Record dates and times of starting excavation, completion of excavation,
monitoring, concrete inspection, testing, and placement of concrete. Include
record of concrete volume placed in relationship to calculated volume of hole.
4. Concrete Design Mix Reports, listing mixes required and their respective test
results.
a. Concrete Test Reports, recording pertinent information and certification of
compliance with project requirements.
1.07 JOB CONDITIONS
A. Site Information:
1. Results of soils study prepared for Owner are shown in "Geotechnical Report
for Tank Seismic Upgrade Design - Federal Way Water and Sewer District,"
dated April 22, 1993 by Shannon & Wilson, Inc. Report is available for
review at office of the Owner. The geotechnical report was prepared for the
exclusive use of the Owner and his agents to assist in design of the subject
facility. It is made available to bidders and Contractor for information on
factual data only, and not as a warranty of subsurface conditions, such as those
interpreted from the boring logs and generalized subsurface profiles presented,
and the discussions of subsurface conditions included in the report.

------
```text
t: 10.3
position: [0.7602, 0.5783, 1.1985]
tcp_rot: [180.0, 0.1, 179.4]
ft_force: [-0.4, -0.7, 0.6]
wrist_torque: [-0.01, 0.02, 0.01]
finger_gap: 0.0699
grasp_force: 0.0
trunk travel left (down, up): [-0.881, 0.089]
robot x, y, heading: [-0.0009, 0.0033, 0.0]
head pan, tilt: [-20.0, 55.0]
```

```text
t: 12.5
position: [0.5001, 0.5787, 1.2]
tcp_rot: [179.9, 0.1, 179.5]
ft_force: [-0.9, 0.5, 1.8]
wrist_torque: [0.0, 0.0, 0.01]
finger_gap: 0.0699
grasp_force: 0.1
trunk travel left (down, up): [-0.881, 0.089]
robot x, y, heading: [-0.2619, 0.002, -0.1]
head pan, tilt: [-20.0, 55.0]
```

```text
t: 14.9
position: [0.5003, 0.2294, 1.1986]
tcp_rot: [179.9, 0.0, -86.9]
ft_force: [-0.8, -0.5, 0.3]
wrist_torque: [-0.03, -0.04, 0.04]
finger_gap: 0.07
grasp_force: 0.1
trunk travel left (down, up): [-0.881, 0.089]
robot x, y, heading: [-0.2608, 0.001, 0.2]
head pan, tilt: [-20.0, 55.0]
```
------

2. Data on indicated subsurface conditions are not intended as representations or
warranties of accuracy or continuity between soil borings. It is expressly
understood that Owner and his agents will not be responsible for interpretation
or conclusions drawn by Contractor from the soils study. Data are made
available for convenience of Contractor.
3. Additional test borings and other exploratory operations may be made by
Contractor at no additional cost to Owner.
PART 2 - PRODUCTS
2.01 CONCRETE AND RELATED MATERIALS
A. Portland Cement: ASTM C 150, Type I or Type II, as required.
B. Aggregates: ASTM C 33, and as herein specified.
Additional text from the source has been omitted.